A los fantasmas se les va la mano.

Mac Carter es un director sumamente extraño. Su carrera como cineasta comenzó en 2010 con su ópera prima Secret Origin: The Story of DC Comics, un documental fallido, escrito por Mac Carter y narrado por una voz en off de Ryan Reynolds, que abusaba del tono didáctico y del montaje televisivo. La película, con efectos adversos como la somnolencia y el tedio, recorría década por década el nacimiento de los distintos superhéroes y los éxitos y altibajos de la editorial estadounidense de historietas a través de entrevistas sedientas de emotividad. Tres años después estrenó en Estados Unidos su segunda película, La Invocación, incursionando en el terreno de la ficción para demostrar que, sin importar el “modo narrativo”, su manera de filmar es tan impersonal como regalar bombachas rosas en navidad.

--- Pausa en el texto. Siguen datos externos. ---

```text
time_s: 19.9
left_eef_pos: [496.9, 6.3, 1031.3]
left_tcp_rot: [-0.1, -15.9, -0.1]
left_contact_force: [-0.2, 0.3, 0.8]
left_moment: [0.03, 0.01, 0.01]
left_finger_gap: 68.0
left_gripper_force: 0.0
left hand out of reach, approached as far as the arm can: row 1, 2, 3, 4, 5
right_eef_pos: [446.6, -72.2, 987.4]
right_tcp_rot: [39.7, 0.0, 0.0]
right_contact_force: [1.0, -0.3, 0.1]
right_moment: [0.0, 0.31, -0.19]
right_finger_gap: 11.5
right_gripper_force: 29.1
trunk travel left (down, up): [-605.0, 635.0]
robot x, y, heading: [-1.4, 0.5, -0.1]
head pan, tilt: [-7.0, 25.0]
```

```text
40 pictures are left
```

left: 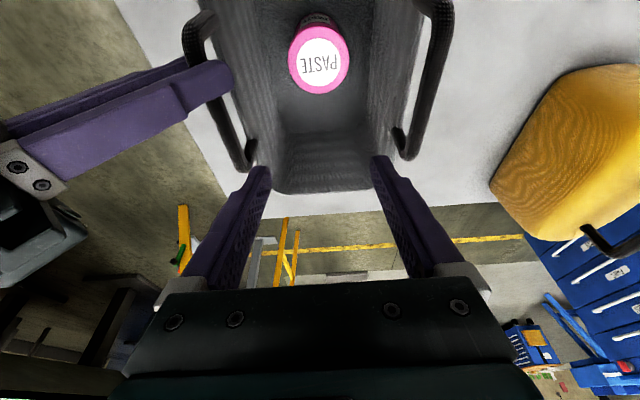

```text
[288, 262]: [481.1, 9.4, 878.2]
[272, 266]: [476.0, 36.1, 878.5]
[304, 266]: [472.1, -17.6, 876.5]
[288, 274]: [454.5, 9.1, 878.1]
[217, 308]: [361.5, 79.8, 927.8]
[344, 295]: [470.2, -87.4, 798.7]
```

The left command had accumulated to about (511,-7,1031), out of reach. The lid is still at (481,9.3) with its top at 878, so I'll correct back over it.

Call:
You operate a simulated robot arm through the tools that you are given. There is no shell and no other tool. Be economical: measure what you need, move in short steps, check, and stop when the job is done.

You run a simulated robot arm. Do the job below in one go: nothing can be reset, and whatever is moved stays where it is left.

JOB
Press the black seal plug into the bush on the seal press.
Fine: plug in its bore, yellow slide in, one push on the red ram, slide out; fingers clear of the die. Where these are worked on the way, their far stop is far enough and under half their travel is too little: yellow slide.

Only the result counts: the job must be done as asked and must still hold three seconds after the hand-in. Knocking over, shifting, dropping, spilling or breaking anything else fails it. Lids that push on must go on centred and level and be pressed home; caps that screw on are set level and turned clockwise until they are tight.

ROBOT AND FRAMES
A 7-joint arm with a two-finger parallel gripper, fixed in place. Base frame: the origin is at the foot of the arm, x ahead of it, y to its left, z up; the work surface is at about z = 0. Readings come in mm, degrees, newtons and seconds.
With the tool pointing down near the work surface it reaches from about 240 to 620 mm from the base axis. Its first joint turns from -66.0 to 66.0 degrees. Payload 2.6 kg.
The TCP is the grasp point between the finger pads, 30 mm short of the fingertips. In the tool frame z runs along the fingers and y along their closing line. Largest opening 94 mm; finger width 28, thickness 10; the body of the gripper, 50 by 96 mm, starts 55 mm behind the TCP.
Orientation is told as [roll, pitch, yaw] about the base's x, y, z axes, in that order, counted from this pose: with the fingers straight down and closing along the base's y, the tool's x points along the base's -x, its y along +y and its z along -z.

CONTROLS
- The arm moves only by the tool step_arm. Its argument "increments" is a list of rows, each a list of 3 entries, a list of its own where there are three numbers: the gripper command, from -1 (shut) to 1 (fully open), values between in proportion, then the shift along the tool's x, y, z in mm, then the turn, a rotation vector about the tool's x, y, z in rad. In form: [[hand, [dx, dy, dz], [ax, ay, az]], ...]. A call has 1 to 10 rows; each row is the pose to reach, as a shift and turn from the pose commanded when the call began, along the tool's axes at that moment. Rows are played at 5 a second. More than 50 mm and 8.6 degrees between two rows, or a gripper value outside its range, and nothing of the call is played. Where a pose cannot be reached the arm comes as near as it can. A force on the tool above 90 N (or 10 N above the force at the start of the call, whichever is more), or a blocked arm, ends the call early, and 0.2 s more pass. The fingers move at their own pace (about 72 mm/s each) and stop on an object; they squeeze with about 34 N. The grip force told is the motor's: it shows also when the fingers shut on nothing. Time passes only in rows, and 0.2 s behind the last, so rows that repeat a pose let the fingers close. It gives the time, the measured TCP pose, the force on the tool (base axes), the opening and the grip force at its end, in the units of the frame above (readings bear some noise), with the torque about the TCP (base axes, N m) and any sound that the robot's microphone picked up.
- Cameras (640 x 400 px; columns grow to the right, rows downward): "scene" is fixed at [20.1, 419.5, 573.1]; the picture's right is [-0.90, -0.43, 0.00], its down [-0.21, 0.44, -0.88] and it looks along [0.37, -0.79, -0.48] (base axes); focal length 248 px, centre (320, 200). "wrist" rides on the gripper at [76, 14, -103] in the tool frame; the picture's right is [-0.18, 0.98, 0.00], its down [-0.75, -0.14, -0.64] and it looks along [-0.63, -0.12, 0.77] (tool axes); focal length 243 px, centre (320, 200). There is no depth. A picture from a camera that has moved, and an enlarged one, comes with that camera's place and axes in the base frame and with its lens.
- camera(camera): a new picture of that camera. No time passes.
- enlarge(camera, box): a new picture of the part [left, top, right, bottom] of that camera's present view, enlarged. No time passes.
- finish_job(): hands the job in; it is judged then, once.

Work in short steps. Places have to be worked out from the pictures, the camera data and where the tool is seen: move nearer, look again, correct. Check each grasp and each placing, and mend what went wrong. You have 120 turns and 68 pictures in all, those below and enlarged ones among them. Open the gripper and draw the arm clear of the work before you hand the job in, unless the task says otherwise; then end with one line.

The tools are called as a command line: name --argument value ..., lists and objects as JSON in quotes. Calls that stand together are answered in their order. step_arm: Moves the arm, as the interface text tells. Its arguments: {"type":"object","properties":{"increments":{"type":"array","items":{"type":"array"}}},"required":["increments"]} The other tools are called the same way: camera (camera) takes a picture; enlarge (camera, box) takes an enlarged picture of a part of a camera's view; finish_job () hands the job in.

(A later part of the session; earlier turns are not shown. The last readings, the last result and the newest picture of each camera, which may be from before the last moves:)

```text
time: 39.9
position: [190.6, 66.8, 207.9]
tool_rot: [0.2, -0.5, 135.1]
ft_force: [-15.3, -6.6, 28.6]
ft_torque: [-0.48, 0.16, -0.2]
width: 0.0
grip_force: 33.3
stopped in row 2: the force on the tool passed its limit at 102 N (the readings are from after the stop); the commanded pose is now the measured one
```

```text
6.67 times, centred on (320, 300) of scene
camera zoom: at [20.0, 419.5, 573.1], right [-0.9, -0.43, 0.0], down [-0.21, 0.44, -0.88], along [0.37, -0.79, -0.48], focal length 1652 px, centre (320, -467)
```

Guionada por el debutante Andrew Barrer, La Invocación relata, con letras gigantes y fluorescentes, las aventuras trágicas que vive una familia al mudarse a una casa habitada por espíritus chocarreros: los fantasmas, bellamente diseñados por el estudio Weta, acosan a los nuevos propietarios con el mismo entusiasmo terrorífico con el que The Cable Guy (Jim Carrey) perseguía a Steven M. Kovacs (Matthew Broderick). El caserón de las sombras atesora un pasado oscuro que late en el presente de cada puerta y ventana del amargo hogar, pero no hay misterios ni tampoco enigmas ya que todos los eventos sobrenaturales son explicados por la voz en off de un personaje en los primeros minutos de metraje.

Las fallas de la película son tantas que se podrían ordenar alfabéticamente, empezando por el despliegue insensato de recursos formales que nada le aportan a las necesidades del relato: el uso excesivo de montaje entrecortado con estética de video clip y la sobreexplicación de las muertes con el insert de las transparencias de los cuerpos. “De todos los géneros, el de terror es el que más añora el silencio. El western se benefició de los diálogos, y los musicales y el género negro son impensables sin palabras. Pero en un film de terror clásico, casi todo lo que se pueda decir sonará superfluo o ridículo”, afirmaba Roger Ebert en su crítica de La Caída de la Casa Usher (Jean Epstein, 1928). Mac Carter, como el peor alumno de Robert Ebert, opta por el camino opuesto: tatúa las lenguas de los personajes con textos reveladores para que escupan líneas de diálogo como semillas de mandarina.

Los fantasmas actúan de manera contradictoria ya que los móviles narrativos son traicionados para diluir a la película de terror en una serie reducida de sobresaltos anunciados (por ejemplo, cuando el fantasma de corta edad rompe la cuarta pared para que el espectador salte de la butaca). La mayoría de las películas de terror norteamericanas contemporáneas mastican ese viejo cine de género valioso y perturbador, pero su sistema digestivo es tan veloz que solo pueden exhibir un inodoro vómito cinematográfico, con partículas de alimento reconocibles pero totalmente destruidas; sin forma. Quien muera o sobreviva en La Invocación no nos quita el sueño porque, si no le importa al director, ¿a quién le va a interesar?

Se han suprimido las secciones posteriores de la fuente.